De Jean Baptiste Alphonse Karr «Nos gusta llamar testarudez a la perseverancia ajena pero le reservamos el nombre de perseverancia a nuestra testarudez». Camelot

LOS GRANDES CAFES

Uno puede deambular por el mundo, caminar sus calles, observar a la gente de otros países, verles amanecer y caminar a las prisas, ya sea rumbo al trabajo o a la encomienda mañanera presente, pero al mediodía, o a la hora que se pueda, uno encuentra los cafés atiborrados, llenos de vivencias, de gente que disfruta el aromático sabor o la charla entre contertulios, las charlas de los políticos o los chismes de lavadero. Hace cosa de nada, una amiga me envió un correo donde se ven los cafés más afamados del mundo. En estampas de pintura o en retratos a la Van Gogh o Matisse. Preciosos. Únicos. Al lado de esas estampas se ven los mercados de flores, los días lluviosos cuando más se antoja tomarlo, bien abrigados y con las bufandas al cuello. Cada que se puede, uno camina por ellos. No he visto tantos cómo quisiera, pero cada que debo me meto a ellos. A La Parroquia en Veracruz (aunque ahora hay como diecisiete mil), o a los Italian Coffe de mi aldea, o al mismo Starbuck, que vende el café más caro del mundo, como si fuera de la misma Colombia, o al mismo Café de la Paz en Francia (Café de la Paix), En el Distrito IX, en el cruce del bulevar de las Capuchinas y frente a La Ópera, donde una vez al interior vi un ratoncito correlón y pensé que esas eran cosas de nuestros pueblos, donde los ratones deambulan y corren como Speddy González rumbo a las cocinas, a ver que se tentonean.
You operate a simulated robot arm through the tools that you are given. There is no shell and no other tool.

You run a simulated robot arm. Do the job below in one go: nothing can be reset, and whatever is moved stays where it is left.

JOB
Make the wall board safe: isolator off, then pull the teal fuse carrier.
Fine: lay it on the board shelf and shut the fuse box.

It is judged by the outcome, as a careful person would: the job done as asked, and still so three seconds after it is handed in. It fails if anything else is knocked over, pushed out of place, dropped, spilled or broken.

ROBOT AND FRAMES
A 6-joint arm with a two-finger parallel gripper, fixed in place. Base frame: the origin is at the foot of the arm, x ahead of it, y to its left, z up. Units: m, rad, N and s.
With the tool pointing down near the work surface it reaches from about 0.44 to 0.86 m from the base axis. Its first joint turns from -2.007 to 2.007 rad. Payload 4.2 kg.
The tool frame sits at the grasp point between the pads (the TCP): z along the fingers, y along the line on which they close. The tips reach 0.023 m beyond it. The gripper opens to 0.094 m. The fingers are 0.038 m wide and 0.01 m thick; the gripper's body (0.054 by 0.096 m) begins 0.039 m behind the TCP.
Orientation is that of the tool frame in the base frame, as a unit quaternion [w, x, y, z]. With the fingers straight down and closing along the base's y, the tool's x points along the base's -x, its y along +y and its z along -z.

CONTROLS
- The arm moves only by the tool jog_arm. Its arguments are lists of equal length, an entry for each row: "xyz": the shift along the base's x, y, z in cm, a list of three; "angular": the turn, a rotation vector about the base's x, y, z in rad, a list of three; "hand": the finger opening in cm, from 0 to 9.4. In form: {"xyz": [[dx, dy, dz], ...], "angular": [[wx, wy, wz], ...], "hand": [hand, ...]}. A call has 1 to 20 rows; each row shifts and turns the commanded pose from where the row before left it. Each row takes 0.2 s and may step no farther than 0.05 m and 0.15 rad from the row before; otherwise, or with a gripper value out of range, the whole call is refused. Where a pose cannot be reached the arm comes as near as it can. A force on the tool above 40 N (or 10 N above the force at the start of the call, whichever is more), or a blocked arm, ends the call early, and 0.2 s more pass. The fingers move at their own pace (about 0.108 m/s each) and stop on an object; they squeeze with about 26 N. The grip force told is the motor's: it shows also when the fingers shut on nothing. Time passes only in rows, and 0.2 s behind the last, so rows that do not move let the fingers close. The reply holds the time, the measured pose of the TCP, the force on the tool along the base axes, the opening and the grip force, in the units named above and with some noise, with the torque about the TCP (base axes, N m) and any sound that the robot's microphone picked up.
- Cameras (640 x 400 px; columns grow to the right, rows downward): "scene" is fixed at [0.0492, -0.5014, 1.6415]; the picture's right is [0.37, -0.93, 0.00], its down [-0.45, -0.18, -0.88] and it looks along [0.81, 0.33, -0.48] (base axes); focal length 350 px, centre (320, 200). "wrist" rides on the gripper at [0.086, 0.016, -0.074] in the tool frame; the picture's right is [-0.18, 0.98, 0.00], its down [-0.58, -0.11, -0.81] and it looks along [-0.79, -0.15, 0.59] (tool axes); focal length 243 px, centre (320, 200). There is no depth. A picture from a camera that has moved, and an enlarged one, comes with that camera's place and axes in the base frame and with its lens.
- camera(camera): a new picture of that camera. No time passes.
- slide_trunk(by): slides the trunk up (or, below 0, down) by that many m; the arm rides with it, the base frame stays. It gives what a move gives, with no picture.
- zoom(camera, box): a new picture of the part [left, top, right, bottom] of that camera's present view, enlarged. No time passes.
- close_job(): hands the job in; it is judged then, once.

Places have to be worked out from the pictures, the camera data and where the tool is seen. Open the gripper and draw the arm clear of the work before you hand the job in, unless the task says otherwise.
Aquella vez le dije al mesero, en mi idioma silvestre y casi a señas, porque el francés no se me da, que allí andaba un canijo ratón, levantó los hombros cómo diciendo ni modo, y le di vuelta a la página. En Montmartre puede uno tomar un café al pie de ese parque llamado ‘plaza de los pintores’, donde están fijos esos artistas ofertando sus cuadros al mejor postor. Esa era estampa viva de cuando los grandes pintaban al pie de la Basílica del Sagrado Corazón (Basílica del Sacré Cœur), la que está en la cumbre y desde allí se ve el París de siempre. Picasso, Renoir, Modigliani, Van Gogh vivieron en ese barrio muy pobres, quitando a Tolouse Lautrec, que era el adinerado de los pintores. Desde cualquiera de esos restaurantes y brasseries aledaños se disfruta un buen café con el mejor paisaje.

EL DE BUENOS AIRES

Hay uno que me gustó mucho. Está en Buenos Aires, el Gran Café Tortoni (1858). Es más viejo que Kamalucas, un filósofo de mi pueblo, 150 años. Dentro de él se respira vivencia y quietud y mucha historia. ‘Se acoda en las mesas, cordial habitué’, dice uno de sus mensajes. Vitrales al techo, lámparas antiguas, sillas ad hoc (¿Qué demonios será ad hoc?), mesas pequeñas, redondas, de mármol y madera como las de la Parroquia. En las paredes cuelgan cuadros antiguos. Allí todo es antiguo, hasta uno envejece al entrar. Lleno de un pasado que vive el presente. Una gran barra con una caja registradora antigua. Poco se sabe de sus orígenes, pero allí cafeteaban artistas, intelectuales y poetas. Todo en él es antiguo, viejo pero muy bien conservado. Los meseros en sus trajes oscuros y sus pajaritas al cuello, caminan kilómetros en el día por servirte un café, o un bocadillo de croissant. Entrada impresionante, en su fachada placas conmemorativas, en esa calle de Avenida de Mayo 825/29. A la izquierda, dentro de él, hay unos viejos jugando al dominó, muy al fondo, algunos están tan viejos que parecería que la muerte se olvidó de ellos. Oh, si esas mesas hablaran. Otro ritual al lado, unas figuras en cera tamaño natural del gran Borges, de Carlos Gardel y de Alfonsina Storni, su poetisa, aquella de Alfonsina y el mar (te vas Alfonsina con tu soledad, que poemas nuevos fuiste a buscar), la que se suicidó en Mar del Plata arrojándose de la escollera del club argentino de mujeres. En ese sitio, cuando les visitaba de España, ese café Tortoni vio el resplandor brillante de la poesía de Federico García Lorca, de Julio Cortázar, Ortega y Gasset y del músico Arturo Rubinstein. Café lleno de recuerdos y grandes remembranzas, a la salida, para presumir que allí se estuvo, venden los souvenirs de tazas, el café mismo en bolsitas de hule bien rotuladas, y chácharas del mítico café argentino. Hay que comprar una para vanagloriarse que allí se visitó, como cuando Borges quizá haya escrito en esas cuatro paredes algunos de sus inmortales textos.